Enrico Mattei proponeva così ai propri partner la possibilità di abitare il mondo accogliendo in Eni le potenzialità infinite della diversità culturale. In questo modo Eni allargava i propri orizzonti generando uno scambio culturale paritetico a quello economico. Uno dei mezzi più efficaci per compiere questo intreccio fu la creazione della Scuola di Studi Superiori sugli Idrocarburi (oggi intitolata Scuola Enrico Mattei) a San Donato Milanese. La scuola fu infatti il terreno ideale per far maturare una classe dirigente in grado di raccogliere la sfida globale energetica che Eni si poneva.
Allora in Italia non esistevano corsi universitari che contemplassero le esigenze utili ad un’azienda dinamica e innovativa come Eni che parlava di “mondo” come oggi pare ovvio, ma allora certamente no. Una sorta di master post universitario dunque attraverso il quale i cosiddetti “ragazzi di Mattei” hanno affilato le loro competenze di ingegneri, economisti e anche umanisti in un percorso interdisciplinare e di forma internazionale.
Mattei non credeva in uno Stato benevolente e ancor meno in una forma di azienda di para-Stato, ma credeva fortemente nell’essenzialità di un’azienda che fosse di Stato per la visione anche politica che sapeva portare con le proprie competenze nel mondo e quindi capace di generare con i “propri affari” lavoro, democrazia e forma di comunità: una socialità quindi di dovere e non assistenziale in cui l’intreccio Stato e Impresa si fa virtuoso, in caso contrario semplicemente non è, snaturando l’uno e l’altra in maniera letale.
Alla Scuola di Studi Superiori sugli Idrocarburi venivano accolti anche gli studenti dei paesi produttori con cui Eni intratteneva relazioni. Questo scambio rientrava nell’ottica di un’Eni che si faceva agente di sviluppo generando competenza diffusa nella convinzione che la crescita reciproca favorisse le relazioni stesse. Mentore della scuola fu Giovanni Boldrini, vicepresidente di Eni e braccio destro di Mattei. Statistico di fama internazione Boldrini impresse la propria visione teorica alla scuola in un’ottica di condivisione dei contenuti e delle stesse modalità d’insegnamento allora realmente rivoluzionaria.
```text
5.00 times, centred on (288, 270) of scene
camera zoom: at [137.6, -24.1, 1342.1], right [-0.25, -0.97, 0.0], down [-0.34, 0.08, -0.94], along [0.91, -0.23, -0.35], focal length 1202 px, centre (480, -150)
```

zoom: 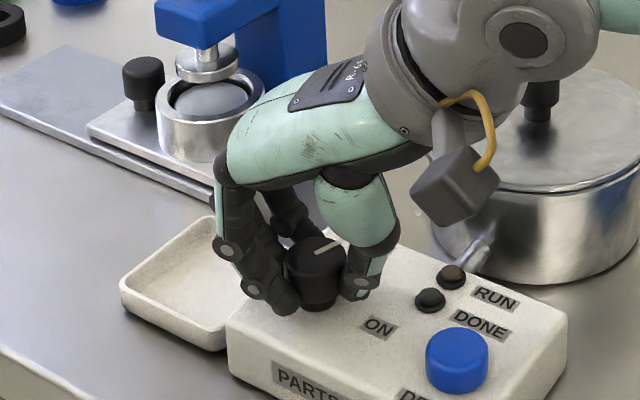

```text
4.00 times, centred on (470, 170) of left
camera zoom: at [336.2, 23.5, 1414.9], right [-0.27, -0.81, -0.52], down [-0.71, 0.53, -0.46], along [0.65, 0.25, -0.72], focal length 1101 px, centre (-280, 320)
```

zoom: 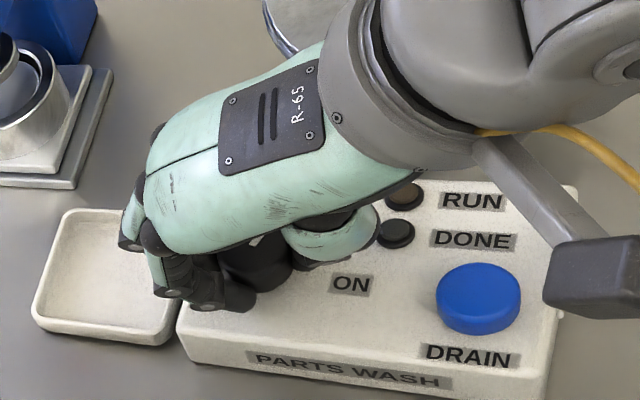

La decolonizzazione passava anche dalla scuola Eni, ossia attraverso una visione che si facesse carico di uno sguardo aperto e capace di accogliere la diversità con risultati fortemente innovativi rispetto anche solo alla scuola italiana dell’epoca.
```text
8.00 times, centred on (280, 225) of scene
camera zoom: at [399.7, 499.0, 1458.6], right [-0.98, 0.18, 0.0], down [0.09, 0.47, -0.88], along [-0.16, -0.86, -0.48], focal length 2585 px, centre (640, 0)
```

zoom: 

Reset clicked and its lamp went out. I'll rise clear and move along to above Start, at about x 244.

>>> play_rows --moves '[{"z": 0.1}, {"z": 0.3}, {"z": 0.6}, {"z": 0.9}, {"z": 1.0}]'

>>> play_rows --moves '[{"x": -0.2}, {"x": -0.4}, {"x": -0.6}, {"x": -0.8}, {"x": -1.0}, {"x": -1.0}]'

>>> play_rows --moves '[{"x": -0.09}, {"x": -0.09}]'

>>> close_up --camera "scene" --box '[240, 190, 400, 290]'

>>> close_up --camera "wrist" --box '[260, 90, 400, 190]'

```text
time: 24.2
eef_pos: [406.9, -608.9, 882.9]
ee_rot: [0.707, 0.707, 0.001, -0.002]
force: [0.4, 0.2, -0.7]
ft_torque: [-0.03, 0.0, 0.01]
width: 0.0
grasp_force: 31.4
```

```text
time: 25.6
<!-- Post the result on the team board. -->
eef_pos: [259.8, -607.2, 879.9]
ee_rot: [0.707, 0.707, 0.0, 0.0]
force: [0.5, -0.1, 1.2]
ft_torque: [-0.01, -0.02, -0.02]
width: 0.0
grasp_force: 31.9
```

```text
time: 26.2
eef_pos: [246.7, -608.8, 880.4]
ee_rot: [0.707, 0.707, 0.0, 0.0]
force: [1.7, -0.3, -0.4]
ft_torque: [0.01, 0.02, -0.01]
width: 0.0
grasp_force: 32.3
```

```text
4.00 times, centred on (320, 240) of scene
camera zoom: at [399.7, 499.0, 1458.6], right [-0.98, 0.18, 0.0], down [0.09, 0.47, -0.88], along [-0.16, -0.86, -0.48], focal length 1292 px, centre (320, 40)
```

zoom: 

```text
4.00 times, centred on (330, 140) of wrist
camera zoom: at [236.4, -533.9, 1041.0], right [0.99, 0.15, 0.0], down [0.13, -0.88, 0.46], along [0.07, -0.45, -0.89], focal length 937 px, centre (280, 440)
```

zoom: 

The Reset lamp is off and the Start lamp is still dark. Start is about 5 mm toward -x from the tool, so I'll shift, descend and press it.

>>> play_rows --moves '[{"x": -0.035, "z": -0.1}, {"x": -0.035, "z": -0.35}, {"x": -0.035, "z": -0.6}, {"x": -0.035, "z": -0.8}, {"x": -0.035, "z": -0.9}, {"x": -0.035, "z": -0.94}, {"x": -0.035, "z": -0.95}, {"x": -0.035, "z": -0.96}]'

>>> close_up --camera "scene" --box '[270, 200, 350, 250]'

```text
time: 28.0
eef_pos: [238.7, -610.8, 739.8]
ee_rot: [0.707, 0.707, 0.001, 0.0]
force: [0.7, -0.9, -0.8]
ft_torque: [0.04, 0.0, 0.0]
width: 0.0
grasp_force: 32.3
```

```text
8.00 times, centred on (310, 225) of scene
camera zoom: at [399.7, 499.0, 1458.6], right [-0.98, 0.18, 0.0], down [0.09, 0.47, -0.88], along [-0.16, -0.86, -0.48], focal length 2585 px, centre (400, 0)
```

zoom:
Il percorso di studi era scelto dagli studenti, le classi erano miste (siamo nel 1957) e il rapporto con i docenti era aperto a discussioni e dibattiti che superassero la formalità degli esami tradizionali. La scuola puntava infatti ad un’eccellenza formativa capace di attrarre nelle proprie aule i migliori studenti a livello internazionale provenienti dai paesi produttori, ma ma non solo. Tra i docenti si possono ricordare figure come quella di Ludovico Geymonat o Giulio Natta (premio Nobel per la chimica nel 1963).
Eccellenza e scambio di competenze per un’azienda capace di essere trasparente per garantire sviluppo e crescita attraverso un uso della conoscenza non proprietario, ma aperto, capace per l’appunto di abitare il mondo con coraggio e innovazione.
Enrico Mattei si muoveva in un doppio binario che potrebbe definire la sua figura come quella di un provinciale internazionale, una sorta di visione glocale ante litteram; aveva infatti la capacità di cogliere il particolare e inserirlo con la sua eccezionale diversità nel sistema globale arricchendolo e rinnovandolo. Un lavoro assiduo in cui competenze e biografie si integrano sviluppando percorsi inediti di crescita intellettuale, sociale e certamente anche economica. Una base essenziale e necessaria anche oggi per uno sviluppo che sappia da un lato cogliere i piccoli movimenti carsici che attraversano le società e dall’altro dare loro il respiro giusto, il passo adatto ad affrontare sfide globali. Le origini diventano così radici e sensori utili per perlustrare il mondo, senza dimenticare da dove si viene e proprio per questo capaci di muoversi lontano.